ISLAMABAD: In order to revive the stalled IMF program, the government is considering meeting another condition of the Fund to abolish corporate income tax exemptions with estimated cost of around Rs 150 to 200 billion through a Presidential Ordinance.
“To give confidence to the IMF’s Executive Board, that the government is considering doing away with corporate sector income tax exemptions through a Presidential Ordinance” for revival of the IMF program ahead of the coming budget 2021-22,” a top official of government confirmed to The News here on Saturday night. This Ordinance will be made part of the next Finance bill 2021-22 on eve of the coming budget.
Now the revival of the IMF program is just around the corner as the government had already hiked the electricity tariff and POL prices in recent weeks. The IMF and FBR teams held crucial online deliberations where the FBR identified tax exemption of the corporate sector worth Rs 150-
Rs 200 billion that could be withdrawn through an ordinance. However, one top FBR official said that if the exemptions are withdrawn in the current fiscal they would become effective from next fiscal year but the IMF staff considers them imperative to satisfy its executive board.
The working by the FBR shows that the corporate sector enjoys income tax exemptions up to Rs 200 billion and it remains to be seen what quantum of exemptions would be abolished. The IMF team also inquired about income tax exemptions granted to Chinese companies under CPEC arrangement. Those are meant for 25 to 30 years therefore they cannot be withdrawn, Pakistani authorities told the IMF team. Besides, the IPPs exemptions would also end after 30 years and both sides agreed that no further exemptions will be provided. “Now the ball is in the government's court as to when Islamabad moves to fulfill the IMF conditions for the second review. Following this it is likely that the IMF board will grant approval for the release of a third tranche worth $450 million probably in March 2021,” said the top official sources.
Important exemptions of corporate sector that can be abolished included tax credit for investment in balancing, modernization and replacement of plant & machinery (corporate manufacturing sector) worth Rs65.168 billion, tax credit for enlistment in Stock Exchange worth Rs 357 million, tax credit for newly established Corporate industrial units (including corporate dairy farming) worth Rs5.573 billion, tax credits for industrial undertakings established before the first day of July, 2011 are worth Rs 6.486 billion.

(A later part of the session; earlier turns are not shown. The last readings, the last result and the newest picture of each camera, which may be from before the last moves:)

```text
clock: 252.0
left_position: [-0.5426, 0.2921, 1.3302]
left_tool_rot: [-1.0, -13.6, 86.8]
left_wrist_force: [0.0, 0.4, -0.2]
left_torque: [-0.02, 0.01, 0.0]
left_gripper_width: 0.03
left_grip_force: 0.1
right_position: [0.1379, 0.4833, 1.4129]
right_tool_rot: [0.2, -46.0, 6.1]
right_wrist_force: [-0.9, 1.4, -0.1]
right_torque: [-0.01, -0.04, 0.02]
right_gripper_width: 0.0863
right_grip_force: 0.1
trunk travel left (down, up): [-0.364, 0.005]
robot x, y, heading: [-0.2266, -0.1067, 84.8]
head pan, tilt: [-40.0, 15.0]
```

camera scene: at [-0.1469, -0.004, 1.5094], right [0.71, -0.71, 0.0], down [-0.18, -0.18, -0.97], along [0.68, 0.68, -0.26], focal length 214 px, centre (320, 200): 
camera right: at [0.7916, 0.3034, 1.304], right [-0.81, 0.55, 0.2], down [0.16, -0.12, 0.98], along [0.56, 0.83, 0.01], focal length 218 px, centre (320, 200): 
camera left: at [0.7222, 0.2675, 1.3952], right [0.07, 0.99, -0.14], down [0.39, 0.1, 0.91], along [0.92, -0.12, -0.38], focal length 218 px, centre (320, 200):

It also includes the income tax exemption to the ECO Trade and Development Bank worth Rs495 million) and income tax exemptions to Pakistan Mortgage Refinance Company Limited worth Rs0.9 million.
Besides, the income tax exemptions on any income derived by Sukuk holder in relation to those issued by “The Second Pakistan International Sukuk Company Limited” and the Third Pakistan International Sukuk Company Limited, including any gain on their disposal. The move will cause an impact Rs2.771 billion to the Sukuk holders. Exemption impact of Rs 1.66 million on any income of an agency of a foreign govt’s company, firm or association of persons, or any other non-resident person approved by the federal government for the purposes of this clause, from profit on moneys borrowed under a loan agreement or in respect of foreign currency instrument approved by the federal government. Agencies of foreign governments, foreign nationals or any other non-resident person approved by the federal government to have an impact of Rs6.557 billion, the income tax exemption to the Collective Investment Schemes or a REIT Schemes Collective distributing over 90% of their incomes to certificate holders or shareholders to show an impact of Rs5.228 billion, income tax exemption available to the Modarbas worth Rs425 million.